Adoption and acceptance are the keywords; and these should not be concocted to mean getting Westernized or Indianized. The real aim is to humanize. The short story This Blessed House is a good example of the humanizing influence of two differing cultures. Sanjeev, engineering professional from MIT, is a methodical sort of person and on the other hand his wife Tanima is quite a whimsical character. When Sanjeev buys an elegant house and gives a housewarming party for his office acquaintances he finds that it is his wife who is hogging the limelight in the social gathering which makes him feel like an outsider in his own house among his acquaintances. Sanjeev has well adjusted himself in Western society and could never have imagined himself in such a situation. Douglas and Nora are the first guests to arrive and when Sanjeev introduces Tanima to them she says, ‘Call me Twinkle’. The conversation that follows shows Tanima’s naïve self and it is this simplicity allied with her zeal to collect the Christian relics left in their house by its previous occupants that make her gel in a new society. Soon she is found to lead all the guests in her relic hunt into the attic and Sanjeev finds himself alone near the winding staircase. The NRIs and Westerners gathered in Sanjeev’s house under the humanising influence of his wife have become one.

The affinity between people differing culturally and historically is because they are all victims of exile- a human condition. The stories Mrs. Sen’s and The Third and Final Continent are studies in that sphere. If the NRI narrator of The Third and Final Continent finds himself ‘bewildered by each mile I have traveled, each meal I have eaten, each person I have known, each room in which I have slept’, his 103 years old landlady, Mrs. Croft is as much an outsider in her own country as he is in a foreign country. Through their interactions it becomes evident that how inconceivable it is for the lady born in 1866 that there is ‘an American flag on the moon’. Mrs.

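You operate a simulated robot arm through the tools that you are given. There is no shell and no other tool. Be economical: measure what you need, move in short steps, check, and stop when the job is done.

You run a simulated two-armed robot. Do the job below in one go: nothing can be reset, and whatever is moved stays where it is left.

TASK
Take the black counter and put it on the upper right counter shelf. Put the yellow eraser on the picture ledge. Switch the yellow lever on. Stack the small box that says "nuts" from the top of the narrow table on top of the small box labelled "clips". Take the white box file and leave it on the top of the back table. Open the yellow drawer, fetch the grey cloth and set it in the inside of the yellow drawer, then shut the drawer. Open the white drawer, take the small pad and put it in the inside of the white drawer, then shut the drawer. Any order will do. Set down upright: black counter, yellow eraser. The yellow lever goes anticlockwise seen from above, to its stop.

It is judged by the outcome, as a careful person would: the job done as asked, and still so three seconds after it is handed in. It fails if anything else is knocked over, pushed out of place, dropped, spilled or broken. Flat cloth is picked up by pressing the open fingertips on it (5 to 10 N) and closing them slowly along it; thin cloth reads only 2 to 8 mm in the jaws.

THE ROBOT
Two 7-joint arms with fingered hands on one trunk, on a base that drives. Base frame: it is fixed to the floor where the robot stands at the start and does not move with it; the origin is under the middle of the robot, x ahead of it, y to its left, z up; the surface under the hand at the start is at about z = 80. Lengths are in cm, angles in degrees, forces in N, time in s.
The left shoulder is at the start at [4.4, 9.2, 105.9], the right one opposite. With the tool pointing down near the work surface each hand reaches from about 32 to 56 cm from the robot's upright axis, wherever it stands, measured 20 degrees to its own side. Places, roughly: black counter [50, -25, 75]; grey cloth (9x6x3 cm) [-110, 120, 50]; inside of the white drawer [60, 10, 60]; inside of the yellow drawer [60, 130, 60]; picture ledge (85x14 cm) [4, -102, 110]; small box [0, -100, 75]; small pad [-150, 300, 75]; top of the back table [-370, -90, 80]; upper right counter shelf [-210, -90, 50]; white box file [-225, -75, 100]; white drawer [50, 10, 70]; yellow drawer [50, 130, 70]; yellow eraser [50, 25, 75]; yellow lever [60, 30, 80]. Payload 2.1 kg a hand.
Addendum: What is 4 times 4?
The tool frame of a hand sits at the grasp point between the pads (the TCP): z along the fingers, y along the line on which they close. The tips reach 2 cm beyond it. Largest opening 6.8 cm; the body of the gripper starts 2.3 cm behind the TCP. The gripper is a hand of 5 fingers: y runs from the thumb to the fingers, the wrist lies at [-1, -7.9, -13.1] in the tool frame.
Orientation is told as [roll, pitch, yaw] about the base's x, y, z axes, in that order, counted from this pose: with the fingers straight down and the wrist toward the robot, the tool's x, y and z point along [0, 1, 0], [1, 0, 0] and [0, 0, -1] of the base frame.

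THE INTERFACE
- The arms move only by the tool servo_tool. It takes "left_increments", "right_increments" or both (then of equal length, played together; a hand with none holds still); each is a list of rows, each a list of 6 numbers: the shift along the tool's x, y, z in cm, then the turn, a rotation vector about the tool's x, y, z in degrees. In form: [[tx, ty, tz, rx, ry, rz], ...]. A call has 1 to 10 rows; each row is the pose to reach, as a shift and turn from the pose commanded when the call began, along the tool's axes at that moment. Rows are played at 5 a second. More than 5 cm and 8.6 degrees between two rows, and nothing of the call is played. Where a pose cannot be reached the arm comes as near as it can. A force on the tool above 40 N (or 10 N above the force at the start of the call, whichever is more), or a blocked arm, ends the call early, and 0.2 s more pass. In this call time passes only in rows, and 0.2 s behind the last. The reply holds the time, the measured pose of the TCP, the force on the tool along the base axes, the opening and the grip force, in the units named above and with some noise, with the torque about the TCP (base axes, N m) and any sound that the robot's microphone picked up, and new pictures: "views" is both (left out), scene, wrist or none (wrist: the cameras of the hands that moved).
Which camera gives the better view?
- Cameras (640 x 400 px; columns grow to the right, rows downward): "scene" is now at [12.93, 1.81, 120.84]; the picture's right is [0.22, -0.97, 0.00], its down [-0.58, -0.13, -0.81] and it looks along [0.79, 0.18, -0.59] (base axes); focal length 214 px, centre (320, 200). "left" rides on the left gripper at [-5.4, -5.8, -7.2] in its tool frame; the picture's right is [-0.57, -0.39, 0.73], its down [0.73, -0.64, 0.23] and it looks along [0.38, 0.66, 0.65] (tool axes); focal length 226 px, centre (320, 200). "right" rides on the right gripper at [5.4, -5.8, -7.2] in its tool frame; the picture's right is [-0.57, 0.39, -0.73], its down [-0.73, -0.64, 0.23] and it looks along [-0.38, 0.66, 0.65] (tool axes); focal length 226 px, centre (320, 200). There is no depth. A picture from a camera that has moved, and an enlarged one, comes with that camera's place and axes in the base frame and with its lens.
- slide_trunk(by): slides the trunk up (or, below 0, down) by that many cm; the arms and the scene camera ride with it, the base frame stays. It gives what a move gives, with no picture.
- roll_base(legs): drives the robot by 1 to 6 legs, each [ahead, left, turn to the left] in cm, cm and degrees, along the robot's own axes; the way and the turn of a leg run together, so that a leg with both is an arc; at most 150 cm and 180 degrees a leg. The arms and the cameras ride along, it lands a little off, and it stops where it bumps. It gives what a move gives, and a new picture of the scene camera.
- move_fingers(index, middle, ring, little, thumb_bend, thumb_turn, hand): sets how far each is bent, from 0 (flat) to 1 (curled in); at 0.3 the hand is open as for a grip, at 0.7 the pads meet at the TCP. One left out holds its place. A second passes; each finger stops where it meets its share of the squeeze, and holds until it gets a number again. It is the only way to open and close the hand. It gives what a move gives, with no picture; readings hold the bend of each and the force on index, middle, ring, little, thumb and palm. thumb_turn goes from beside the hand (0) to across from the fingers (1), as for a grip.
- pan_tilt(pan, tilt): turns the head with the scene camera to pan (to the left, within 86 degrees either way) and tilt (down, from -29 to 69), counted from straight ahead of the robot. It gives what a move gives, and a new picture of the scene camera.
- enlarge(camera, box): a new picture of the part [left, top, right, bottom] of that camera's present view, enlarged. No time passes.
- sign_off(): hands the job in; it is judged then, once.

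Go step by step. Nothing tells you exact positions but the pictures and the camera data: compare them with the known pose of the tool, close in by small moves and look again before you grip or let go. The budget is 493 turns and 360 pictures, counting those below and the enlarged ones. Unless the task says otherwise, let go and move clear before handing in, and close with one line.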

Croft has not traveled any mile; it is the world that has left her behind in exile. Yet it is not only displacement of time and place that brings about a sense of loneliness as is depicted in the character of little Eliot in the story Mrs. Sen’s.

Mrs. Sen baby-sits eleven years old Eliot in her apartment to dispel her loneliness. Mrs. Sen is not exactly a social outsider in Boston but little things like her inability to drive and her use of a word like ‘driver’ for ‘chauffeur’ in conversation with Eliot’s mother gives her a sense of non-belonging. But in her interactions with Eliot it dawns that Eliot infact suffers from a greater loneliness especially when Mrs. Sen tells him about her home in India:

At home that is all you have to do … just raise your voice a bit, or express grief or joy of any kind, and whole neighborhood and half of another has come to share the news, …

(116)

The focus shifts to Eliot whose mother works in an office ‘fifty miles north’, whose father lives ‘two thousand miles west’ and who everyday after school comes home to a vacant beach house that is both literally and figuratively cold compared to the warmth of Mrs. Sen’s apartment. When Mrs. Sen tells Eliot about a letter she got from her family,

My sister has had a baby girl. By the time I see her, depending if Mr. Sen gets his tenure, she will be three years old. Her own aunt will be a stranger. … (122)

she suddenly realises about Eliot’s condition,

Do you miss your mother, Eliot, these afternoons with me?

When I was your age I was without knowing that one day I would be so far. You are

wiser than that, Eliot. You already taste the way things must be. (122-123)

It is through these little moments of epiphany in their interactions that diverse characters like Mrs. Das, Miranda, Mrs. Croft and Mrs. Sen show how in their differing social relationships they certainly have a similarity- the sense of being in exile.